Business Services Industry

CIT Reports Third Quarter Results

Business Wire, Oct 17, 2007

Credit Quality

* Net charge-offs as a percentage of average finance receivables were 0.46% (excluding home lending and student lending), up slightly from last quarter due to higher losses in the other consumer portfolios in the Consumer segment and flat with a year ago.

* 60 day owned delinquencies were 1.34% (excluding home lending and student lending), up from last quarter, primarily in Corporate Finance and international Vendor Finance, and flat with a year ago.

* Non-performing assets were 1.03% (excluding home lending and student lending), up from last quarter and down from last year.

* The percentages in the three preceding items exclude home lending and student lending, both the credit metric as well as the asset base.

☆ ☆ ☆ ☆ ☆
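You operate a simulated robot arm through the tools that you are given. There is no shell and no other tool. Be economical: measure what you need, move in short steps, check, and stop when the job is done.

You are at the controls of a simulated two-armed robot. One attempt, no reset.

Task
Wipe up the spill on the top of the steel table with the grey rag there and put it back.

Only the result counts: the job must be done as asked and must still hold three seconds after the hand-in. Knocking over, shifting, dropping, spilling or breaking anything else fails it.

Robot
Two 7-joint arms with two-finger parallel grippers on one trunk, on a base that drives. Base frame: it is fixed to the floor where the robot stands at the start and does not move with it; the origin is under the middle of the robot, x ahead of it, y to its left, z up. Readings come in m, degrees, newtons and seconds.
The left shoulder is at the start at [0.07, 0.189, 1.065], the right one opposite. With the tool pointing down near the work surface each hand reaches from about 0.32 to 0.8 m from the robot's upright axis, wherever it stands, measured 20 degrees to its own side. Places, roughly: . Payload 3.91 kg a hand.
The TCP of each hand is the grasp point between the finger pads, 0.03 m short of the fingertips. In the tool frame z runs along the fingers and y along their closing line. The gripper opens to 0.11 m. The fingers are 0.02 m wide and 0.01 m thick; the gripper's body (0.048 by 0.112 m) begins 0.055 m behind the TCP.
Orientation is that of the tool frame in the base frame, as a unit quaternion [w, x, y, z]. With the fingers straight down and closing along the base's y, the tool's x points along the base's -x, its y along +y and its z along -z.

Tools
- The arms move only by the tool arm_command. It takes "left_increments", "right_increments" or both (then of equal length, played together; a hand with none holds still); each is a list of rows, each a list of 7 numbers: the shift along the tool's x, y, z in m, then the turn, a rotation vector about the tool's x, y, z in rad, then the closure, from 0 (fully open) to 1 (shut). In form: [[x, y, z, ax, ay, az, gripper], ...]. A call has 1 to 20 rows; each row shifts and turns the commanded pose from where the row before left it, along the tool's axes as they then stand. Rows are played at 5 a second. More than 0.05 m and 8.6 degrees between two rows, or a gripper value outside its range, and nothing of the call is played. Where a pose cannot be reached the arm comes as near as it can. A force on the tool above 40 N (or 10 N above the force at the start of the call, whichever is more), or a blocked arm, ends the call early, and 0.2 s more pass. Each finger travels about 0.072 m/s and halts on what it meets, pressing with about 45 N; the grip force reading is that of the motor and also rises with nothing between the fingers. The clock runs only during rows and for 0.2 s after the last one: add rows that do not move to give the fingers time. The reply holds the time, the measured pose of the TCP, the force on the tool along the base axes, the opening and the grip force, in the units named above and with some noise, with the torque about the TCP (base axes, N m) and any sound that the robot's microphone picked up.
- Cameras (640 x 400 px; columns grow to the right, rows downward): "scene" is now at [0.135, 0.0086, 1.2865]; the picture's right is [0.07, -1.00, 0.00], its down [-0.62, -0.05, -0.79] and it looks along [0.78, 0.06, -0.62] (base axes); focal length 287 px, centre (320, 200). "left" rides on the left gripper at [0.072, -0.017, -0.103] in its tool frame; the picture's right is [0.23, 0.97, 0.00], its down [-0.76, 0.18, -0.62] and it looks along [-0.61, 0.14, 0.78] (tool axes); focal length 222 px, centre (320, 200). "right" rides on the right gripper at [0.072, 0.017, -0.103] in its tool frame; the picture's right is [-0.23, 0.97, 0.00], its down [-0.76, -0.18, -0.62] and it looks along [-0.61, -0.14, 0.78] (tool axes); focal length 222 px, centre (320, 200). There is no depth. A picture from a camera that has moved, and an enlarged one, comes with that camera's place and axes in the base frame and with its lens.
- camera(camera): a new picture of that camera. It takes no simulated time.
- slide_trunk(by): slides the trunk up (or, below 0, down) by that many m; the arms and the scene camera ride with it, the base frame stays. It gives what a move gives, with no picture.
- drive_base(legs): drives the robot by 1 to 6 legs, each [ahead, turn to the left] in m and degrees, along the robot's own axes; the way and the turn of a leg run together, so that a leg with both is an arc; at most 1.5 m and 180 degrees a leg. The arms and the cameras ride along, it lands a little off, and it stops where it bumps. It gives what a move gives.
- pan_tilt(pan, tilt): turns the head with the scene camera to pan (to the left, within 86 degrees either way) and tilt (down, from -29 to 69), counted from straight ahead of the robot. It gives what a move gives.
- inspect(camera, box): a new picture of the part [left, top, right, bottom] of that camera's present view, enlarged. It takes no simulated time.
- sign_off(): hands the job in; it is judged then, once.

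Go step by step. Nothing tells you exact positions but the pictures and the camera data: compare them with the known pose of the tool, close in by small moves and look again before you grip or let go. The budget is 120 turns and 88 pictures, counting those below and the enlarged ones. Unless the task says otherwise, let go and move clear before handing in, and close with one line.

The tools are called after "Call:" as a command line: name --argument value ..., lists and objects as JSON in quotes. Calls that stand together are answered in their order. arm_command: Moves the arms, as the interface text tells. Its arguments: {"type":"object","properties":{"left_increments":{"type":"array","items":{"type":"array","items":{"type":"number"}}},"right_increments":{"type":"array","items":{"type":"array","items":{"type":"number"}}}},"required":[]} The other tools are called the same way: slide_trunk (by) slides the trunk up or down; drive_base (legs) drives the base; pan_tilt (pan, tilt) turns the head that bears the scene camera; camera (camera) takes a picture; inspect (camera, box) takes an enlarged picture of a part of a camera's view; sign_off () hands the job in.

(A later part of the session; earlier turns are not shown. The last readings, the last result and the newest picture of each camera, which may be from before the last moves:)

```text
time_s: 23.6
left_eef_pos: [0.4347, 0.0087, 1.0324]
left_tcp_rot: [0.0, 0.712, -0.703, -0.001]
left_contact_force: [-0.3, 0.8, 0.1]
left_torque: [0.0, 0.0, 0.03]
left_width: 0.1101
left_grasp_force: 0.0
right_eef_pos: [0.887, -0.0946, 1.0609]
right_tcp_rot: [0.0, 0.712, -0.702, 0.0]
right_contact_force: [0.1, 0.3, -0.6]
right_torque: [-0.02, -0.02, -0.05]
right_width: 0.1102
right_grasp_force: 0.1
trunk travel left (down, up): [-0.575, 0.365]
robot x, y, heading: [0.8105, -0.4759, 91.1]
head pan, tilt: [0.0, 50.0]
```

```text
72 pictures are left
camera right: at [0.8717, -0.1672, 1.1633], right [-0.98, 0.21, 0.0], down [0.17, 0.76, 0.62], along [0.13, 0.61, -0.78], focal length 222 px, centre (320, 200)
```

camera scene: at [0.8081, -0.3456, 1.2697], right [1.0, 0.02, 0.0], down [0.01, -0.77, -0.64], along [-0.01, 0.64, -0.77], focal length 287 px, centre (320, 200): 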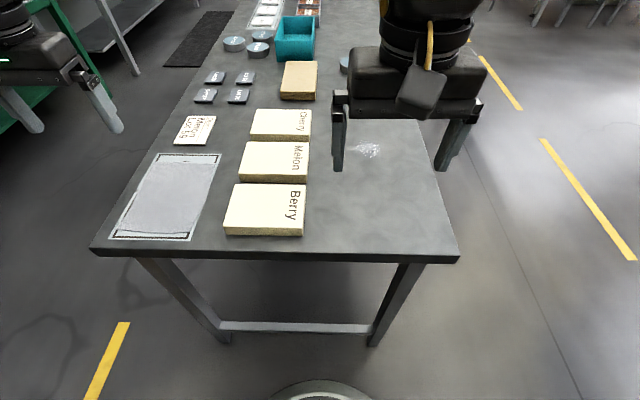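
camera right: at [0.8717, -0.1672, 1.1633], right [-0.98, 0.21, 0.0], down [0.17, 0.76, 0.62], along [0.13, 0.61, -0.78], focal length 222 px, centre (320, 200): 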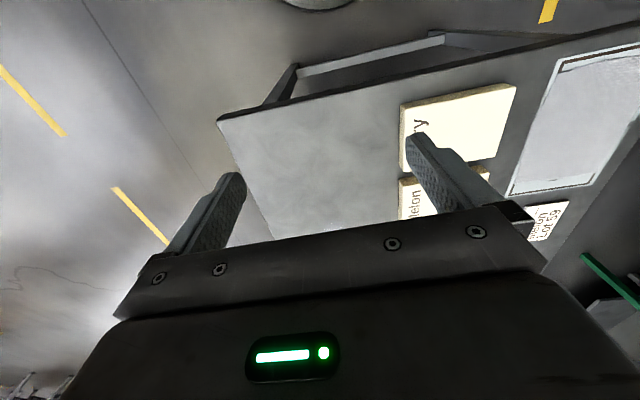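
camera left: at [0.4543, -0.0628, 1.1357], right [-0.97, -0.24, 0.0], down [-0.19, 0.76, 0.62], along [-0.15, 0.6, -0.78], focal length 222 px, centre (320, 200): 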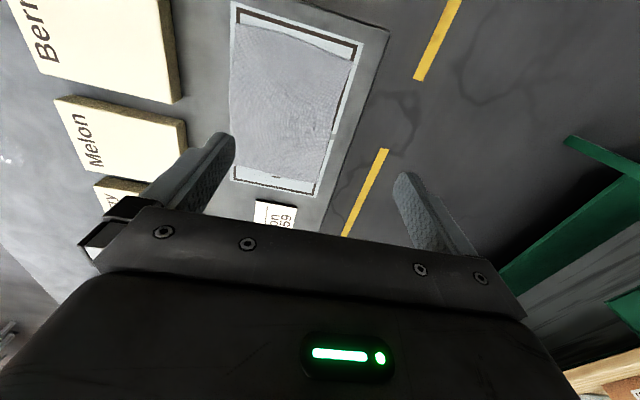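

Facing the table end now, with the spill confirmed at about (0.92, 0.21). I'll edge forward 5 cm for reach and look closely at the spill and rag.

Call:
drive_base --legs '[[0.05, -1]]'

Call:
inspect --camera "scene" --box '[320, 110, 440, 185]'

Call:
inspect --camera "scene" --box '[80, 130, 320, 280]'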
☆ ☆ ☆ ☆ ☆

* Net charge-offs in the home lending portfolio were $55.5 million, up from $38.4 million last quarter and $18.5 million last year. Home lending net charge-offs were not included in third quarter 2007 net charge-offs as losses on these receivables are reflected as a change in our LOCOM adjustment for the quarter.

* Reserves for credit losses increased $27 million from June 30, 2007. Excluding specific reserves, U.S. Government guaranteed student loans and home loans, the reserve was 1.20% of finance receivables, down slightly from last quarter reflecting seasonal growth in factoring and essentially flat with last year.

Expenses

* Salaries and general operating expenses were down 3% from last quarter and up 5% from a year ago. Lower headcount, legal fees, advertising and variable compensation accruals were offset by higher expenses related to the acquisition of a mergers and acquisition advisory firm. The increase from last year primarily relates to costs associated with various acquisitions, partially offset by expense reduction initiatives.

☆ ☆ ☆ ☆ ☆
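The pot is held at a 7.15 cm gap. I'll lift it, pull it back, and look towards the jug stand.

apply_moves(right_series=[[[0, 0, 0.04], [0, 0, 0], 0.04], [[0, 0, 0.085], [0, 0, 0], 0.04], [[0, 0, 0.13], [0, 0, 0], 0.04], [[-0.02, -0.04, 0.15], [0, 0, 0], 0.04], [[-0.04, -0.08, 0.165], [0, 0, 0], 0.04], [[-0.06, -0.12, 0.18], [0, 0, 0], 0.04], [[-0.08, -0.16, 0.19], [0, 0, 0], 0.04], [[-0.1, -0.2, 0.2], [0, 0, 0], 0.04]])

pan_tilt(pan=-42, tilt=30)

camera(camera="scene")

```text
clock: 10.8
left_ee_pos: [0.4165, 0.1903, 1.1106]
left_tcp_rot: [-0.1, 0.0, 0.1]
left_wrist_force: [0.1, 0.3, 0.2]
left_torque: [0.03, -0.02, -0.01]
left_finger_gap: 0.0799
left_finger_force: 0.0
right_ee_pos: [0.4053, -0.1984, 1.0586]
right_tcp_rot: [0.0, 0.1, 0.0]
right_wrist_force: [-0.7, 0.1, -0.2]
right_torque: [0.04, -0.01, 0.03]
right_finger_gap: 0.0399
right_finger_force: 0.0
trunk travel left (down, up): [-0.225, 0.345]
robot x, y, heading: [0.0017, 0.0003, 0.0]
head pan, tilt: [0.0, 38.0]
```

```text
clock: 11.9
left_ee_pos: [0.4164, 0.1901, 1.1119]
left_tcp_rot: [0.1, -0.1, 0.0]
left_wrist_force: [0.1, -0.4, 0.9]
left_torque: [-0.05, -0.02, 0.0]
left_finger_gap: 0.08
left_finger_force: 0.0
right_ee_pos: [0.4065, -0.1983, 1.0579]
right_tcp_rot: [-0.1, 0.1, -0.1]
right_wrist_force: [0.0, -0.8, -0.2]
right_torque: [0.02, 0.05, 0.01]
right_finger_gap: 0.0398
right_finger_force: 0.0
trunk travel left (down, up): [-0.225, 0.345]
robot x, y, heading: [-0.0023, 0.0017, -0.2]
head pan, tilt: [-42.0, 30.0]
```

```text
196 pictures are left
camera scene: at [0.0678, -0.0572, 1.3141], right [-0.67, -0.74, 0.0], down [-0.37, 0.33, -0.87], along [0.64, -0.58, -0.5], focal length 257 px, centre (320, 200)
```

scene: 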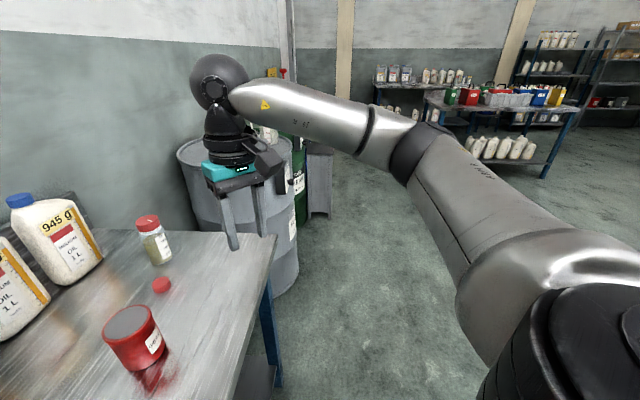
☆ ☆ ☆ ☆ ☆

* The provision for severance and real estate exit activities totaled $42 million, which included provisions for the elimination of approximately 600 positions, primarily in our home lending business. Approximately 400 of these positions were eliminated in the third quarter, with the remaining scheduled to terminate in the fourth quarter.

* Employee headcount totaled approximately 7,010 at September 30, 2007, down from 7,310 last quarter and 7,200 a year ago.

Income Tax Provision

* The third quarter results included a $95.6 million tax benefit on a $133.3 million pretax loss.

* Excluding the home lending adjustment, the third quarter effective tax rate approximated 25%. On a go-forward basis, the annual effective tax rate is anticipated to approximate 27%.

Volume and Assets

* Origination volume for the quarter, excluding factoring and home lending, was $8.6 billion, down from $9.4 billion last quarter and $9.0 billion a year ago. Solid new business volume in Transportation Finance and Vendor Finance was offset by lower Corporate Finance originations, reflecting the sale of the construction business and softer market conditions. The decline from last year is due to the construction business sale and lower healthcare volumes.